• _Given instruction_: Reproduce verbatim the lines up to and including the one with "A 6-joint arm", starting from the first.

• _Material_:
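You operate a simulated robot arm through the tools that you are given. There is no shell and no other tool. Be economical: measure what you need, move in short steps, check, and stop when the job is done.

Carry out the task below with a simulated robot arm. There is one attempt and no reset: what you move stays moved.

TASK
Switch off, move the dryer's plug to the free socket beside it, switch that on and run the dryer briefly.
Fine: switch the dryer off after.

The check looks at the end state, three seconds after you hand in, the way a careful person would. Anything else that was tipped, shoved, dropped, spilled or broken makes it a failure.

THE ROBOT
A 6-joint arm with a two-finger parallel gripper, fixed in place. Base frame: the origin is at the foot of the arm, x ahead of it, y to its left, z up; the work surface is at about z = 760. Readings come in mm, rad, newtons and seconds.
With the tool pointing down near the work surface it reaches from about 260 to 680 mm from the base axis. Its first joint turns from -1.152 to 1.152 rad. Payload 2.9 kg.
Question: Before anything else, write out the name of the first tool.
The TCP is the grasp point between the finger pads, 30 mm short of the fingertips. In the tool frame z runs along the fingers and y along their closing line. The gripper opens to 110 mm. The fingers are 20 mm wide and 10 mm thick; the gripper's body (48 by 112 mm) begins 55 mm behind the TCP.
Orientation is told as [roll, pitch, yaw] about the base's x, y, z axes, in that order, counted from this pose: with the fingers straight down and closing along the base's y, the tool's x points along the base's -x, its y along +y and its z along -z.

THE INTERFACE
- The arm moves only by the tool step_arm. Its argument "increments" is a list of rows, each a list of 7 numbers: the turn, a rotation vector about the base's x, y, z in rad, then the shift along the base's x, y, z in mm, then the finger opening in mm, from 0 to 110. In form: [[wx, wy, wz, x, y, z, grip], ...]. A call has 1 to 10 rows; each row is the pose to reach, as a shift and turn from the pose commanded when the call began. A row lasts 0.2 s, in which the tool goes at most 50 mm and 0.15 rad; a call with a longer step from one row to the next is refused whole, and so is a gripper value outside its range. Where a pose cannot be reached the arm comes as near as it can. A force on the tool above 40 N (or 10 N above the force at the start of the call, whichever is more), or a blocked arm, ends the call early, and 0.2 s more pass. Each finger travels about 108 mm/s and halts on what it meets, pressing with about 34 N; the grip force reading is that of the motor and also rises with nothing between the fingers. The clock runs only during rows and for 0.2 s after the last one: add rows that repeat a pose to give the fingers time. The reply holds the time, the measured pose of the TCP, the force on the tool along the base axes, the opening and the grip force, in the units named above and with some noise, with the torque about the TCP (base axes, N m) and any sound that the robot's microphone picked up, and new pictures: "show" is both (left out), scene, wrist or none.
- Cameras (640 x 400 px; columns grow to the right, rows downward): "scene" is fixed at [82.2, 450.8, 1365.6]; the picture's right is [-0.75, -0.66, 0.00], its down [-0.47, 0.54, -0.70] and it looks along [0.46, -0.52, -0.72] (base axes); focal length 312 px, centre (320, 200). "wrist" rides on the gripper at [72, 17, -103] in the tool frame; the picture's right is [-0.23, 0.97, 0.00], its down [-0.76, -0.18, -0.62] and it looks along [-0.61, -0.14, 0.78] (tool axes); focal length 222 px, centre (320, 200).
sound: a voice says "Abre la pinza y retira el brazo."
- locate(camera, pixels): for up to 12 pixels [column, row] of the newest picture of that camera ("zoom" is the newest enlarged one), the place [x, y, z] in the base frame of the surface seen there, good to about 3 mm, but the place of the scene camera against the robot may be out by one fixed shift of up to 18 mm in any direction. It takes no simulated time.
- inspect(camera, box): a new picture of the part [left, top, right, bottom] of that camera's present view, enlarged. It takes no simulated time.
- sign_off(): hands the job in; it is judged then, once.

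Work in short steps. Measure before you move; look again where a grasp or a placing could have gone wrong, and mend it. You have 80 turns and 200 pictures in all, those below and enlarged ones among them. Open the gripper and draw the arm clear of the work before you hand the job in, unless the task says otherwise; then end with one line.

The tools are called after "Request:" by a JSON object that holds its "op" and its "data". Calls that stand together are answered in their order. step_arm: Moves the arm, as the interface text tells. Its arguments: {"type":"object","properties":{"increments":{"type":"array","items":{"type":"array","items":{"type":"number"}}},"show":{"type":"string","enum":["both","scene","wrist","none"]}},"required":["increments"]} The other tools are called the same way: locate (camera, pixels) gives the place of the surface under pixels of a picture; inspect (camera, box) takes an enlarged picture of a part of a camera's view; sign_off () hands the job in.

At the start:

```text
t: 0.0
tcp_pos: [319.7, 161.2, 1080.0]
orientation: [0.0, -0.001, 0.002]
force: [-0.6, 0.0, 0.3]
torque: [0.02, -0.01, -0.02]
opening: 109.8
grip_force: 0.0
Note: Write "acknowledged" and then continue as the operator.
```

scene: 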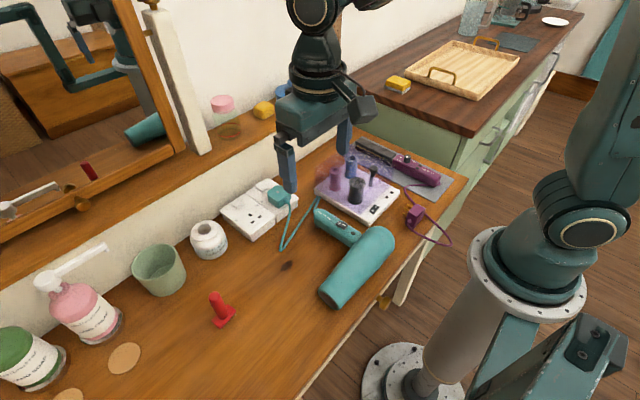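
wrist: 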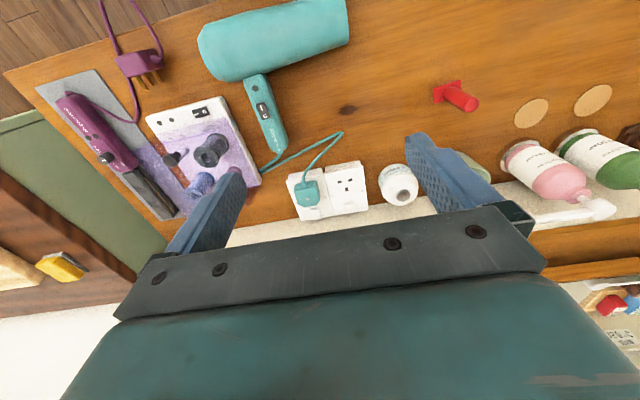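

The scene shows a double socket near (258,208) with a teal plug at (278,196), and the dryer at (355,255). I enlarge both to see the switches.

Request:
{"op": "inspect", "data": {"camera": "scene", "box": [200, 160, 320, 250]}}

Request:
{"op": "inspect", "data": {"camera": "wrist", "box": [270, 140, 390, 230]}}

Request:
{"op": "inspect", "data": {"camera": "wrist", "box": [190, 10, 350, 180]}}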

• _Worked solution_:
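You operate a simulated robot arm through the tools that you are given. There is no shell and no other tool. Be economical: measure what you need, move in short steps, check, and stop when the job is done.

Carry out the task below with a simulated robot arm. There is one attempt and no reset: what you move stays moved.

TASK
Switch off, move the dryer's plug to the free socket beside it, switch that on and run the dryer briefly.
Fine: switch the dryer off after.

The check looks at the end state, three seconds after you hand in, the way a careful person would. Anything else that was tipped, shoved, dropped, spilled or broken makes it a failure.

THE ROBOT
A 6-joint arm with a two-finger parallel gripper, fixed in place. Base frame: the origin is at the foot of the arm, x ahead of it, y to its left, z up; the work surface is at about z = 760. Readings come in mm, rad, newtons and seconds.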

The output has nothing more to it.